By David Lawder
WASHINGTON (Reuters) – U.S. Treasury Secretary Janet Yellen heads to International Monetary Fund and World Bank annual meetings next week in Morocco to press U.S. priorities including increasing the institutions’ funding against a backdrop of political chaos in the U.S. Congress.
The Treasury said on Friday that Yellen will work at the meetings in the city of Marrakech to push forward reforms of the World Bank and other multilateral development banks she launched a year ago to expand their missions beyond poverty reduction to help tackle climate change and other global challenges.
Yellen also will press IMF member countries to contribute to increasing the Fund’s quota-based lending resources without any changes to its shareholding structure that would give more weight to large emerging market countries such as China, India and Brazil.
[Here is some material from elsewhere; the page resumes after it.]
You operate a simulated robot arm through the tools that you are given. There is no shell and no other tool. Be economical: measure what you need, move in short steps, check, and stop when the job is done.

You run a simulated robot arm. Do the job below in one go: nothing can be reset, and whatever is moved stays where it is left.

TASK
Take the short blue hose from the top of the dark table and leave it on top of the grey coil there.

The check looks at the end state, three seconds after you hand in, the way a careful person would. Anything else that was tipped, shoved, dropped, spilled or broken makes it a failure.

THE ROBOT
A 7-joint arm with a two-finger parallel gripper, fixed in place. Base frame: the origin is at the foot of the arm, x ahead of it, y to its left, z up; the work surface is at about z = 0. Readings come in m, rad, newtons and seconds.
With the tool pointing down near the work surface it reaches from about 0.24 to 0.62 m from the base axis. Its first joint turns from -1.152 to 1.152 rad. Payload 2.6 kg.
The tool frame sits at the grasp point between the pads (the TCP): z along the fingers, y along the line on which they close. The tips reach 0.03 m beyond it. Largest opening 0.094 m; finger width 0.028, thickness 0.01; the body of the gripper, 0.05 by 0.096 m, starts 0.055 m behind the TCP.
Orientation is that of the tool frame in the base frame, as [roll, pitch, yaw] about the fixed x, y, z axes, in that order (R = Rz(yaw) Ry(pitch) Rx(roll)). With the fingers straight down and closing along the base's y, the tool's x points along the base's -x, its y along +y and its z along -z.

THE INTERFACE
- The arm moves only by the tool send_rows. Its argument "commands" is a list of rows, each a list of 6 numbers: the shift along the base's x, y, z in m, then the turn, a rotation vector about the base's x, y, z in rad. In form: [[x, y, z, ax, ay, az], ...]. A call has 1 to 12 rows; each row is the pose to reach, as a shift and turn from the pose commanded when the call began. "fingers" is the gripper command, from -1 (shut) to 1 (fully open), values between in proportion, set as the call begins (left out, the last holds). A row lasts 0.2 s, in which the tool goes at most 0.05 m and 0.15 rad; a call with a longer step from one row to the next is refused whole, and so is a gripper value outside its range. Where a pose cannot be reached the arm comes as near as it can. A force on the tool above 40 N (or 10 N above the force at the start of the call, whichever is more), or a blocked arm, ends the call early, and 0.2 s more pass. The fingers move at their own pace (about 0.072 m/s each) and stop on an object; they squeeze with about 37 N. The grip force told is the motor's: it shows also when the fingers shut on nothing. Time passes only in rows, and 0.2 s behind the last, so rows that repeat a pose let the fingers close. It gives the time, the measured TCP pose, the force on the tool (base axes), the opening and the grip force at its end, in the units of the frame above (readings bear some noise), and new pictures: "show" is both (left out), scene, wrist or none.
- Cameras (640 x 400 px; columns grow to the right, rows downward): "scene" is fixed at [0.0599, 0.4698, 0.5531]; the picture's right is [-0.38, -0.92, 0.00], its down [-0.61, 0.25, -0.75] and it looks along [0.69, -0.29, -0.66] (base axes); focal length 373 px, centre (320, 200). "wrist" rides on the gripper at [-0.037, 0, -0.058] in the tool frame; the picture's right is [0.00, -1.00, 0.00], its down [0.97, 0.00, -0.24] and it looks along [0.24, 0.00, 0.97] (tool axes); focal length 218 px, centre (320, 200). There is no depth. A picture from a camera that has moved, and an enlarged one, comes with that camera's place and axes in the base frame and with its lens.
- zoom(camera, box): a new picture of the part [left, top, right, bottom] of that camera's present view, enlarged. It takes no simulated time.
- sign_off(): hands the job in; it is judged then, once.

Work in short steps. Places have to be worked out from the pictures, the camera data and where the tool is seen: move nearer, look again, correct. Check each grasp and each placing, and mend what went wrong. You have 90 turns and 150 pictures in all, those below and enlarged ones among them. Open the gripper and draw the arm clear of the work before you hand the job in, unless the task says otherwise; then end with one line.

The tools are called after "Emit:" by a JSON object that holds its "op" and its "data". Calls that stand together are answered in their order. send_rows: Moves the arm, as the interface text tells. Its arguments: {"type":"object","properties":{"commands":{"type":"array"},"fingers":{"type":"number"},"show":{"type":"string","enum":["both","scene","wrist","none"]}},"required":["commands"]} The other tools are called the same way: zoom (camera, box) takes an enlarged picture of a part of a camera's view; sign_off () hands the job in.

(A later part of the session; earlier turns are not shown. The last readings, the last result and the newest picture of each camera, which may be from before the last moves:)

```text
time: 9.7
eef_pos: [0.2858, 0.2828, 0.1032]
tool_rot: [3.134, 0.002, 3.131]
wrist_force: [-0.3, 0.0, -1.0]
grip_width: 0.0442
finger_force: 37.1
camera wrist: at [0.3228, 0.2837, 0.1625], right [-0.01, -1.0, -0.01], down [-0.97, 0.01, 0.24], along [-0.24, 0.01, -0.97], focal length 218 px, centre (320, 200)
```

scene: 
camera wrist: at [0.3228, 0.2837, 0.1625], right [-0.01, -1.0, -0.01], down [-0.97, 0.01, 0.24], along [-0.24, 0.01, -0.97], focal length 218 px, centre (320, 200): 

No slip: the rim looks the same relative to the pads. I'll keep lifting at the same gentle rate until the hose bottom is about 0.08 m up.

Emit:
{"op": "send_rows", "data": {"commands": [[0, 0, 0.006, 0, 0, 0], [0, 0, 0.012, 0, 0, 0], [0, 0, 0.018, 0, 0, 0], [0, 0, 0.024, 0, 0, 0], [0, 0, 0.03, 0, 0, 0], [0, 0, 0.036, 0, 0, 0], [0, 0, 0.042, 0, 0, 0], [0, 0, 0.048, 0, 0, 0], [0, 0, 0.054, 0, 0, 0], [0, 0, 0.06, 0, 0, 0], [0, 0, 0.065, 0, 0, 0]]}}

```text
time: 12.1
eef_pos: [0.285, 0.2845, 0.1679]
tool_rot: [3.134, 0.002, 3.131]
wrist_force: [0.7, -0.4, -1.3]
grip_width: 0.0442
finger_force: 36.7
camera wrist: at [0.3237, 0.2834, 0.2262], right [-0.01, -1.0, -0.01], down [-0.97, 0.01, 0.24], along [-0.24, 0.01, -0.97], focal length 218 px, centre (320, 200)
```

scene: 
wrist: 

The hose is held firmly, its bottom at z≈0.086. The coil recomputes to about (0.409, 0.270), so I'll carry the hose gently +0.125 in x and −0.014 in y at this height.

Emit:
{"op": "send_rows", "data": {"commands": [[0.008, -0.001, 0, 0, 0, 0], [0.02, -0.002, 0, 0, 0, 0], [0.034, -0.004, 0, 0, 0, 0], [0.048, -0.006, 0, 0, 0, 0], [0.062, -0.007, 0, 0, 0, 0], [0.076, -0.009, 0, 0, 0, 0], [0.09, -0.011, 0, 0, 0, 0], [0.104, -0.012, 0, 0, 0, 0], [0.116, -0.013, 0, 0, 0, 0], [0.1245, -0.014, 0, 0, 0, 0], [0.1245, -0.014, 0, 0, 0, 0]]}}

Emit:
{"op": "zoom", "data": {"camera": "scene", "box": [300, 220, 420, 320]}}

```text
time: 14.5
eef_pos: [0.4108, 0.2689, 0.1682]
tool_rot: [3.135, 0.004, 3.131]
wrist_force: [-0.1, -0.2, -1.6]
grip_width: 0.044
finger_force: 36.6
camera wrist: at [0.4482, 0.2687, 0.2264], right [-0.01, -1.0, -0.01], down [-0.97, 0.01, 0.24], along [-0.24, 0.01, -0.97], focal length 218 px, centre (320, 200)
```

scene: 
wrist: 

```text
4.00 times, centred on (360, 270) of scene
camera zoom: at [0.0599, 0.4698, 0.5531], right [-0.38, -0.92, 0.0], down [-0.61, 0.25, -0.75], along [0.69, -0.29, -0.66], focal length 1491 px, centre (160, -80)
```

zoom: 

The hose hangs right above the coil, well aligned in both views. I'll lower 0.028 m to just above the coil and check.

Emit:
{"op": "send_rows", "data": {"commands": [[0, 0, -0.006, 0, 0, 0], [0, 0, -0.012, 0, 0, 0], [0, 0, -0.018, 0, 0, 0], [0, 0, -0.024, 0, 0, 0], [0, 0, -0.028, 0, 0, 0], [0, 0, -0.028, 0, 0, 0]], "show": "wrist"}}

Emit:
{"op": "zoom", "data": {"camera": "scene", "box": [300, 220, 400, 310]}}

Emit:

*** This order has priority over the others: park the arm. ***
A U.S. Treasury official also said Yellen would argue for countries and institutions at the meetings to provide as much funding as Ukraine needs to battle Russia’s invasion.
But Yellen’s trip, which includes a subsequent stop in Luxembourg for a Eurogroup finance ministers’ meeting on Oct. 16, comes on the heels of a U.S. funding crisis that saw Congress narrowly averting a federal government shutdown with a temporary funding measure that failed to include requested funds for Ukraine.
Hardline Republicans in Congress also led a revolt that resulted in the unprecedented ouster of a House of Representatives speaker, Kevin McCarthy. The effort to replace McCarthy could delay more permanent spending and other legislation.
Representative Nikki Budzinski, an Illinois Democrat, said she was concerned about the image of “instability and chaos” at home as Yellen presses U.S. interests abroad.
“I think everyone around the world pays attention. America leads and this does not go unnoticed,” Budzinski told Reuters.
Asked if the drama in Congress undermined Yellen’s message, the Treasury official said that she has credibility on the world stage because she has been able to deliver on issues like rallying support for Ukraine.
The official said that IMF and World Bank funding packages the Treasury has proposed should have some bipartisan appeal in Congress. The Biden administration has been seeking to portray the institutions as alternatives to borrowing from China for countries.
“More broadly, across the range of issues, we just have to go in and talk to our partners,” the official said. “They understand every country has its own politics, and everyone understands that, and so you just have to try to accomplish what you can and talk to your partners while you’re there.”
The official said that in Luxembourg, Yellen will discuss with EU counterparts ways to better align the U.S. and European approaches to China’s economic practices.
Yellen made clear during a July visit to Beijing that the Biden administration seeks healthy competition with China based on a level playing field, but will not hesitate to protect its national security interests and “de-risk” its supply chains.
Asked whether Yellen would meet Chinese officials while in Marrakech, the official declined to comment on her schedule of bilateral meetings.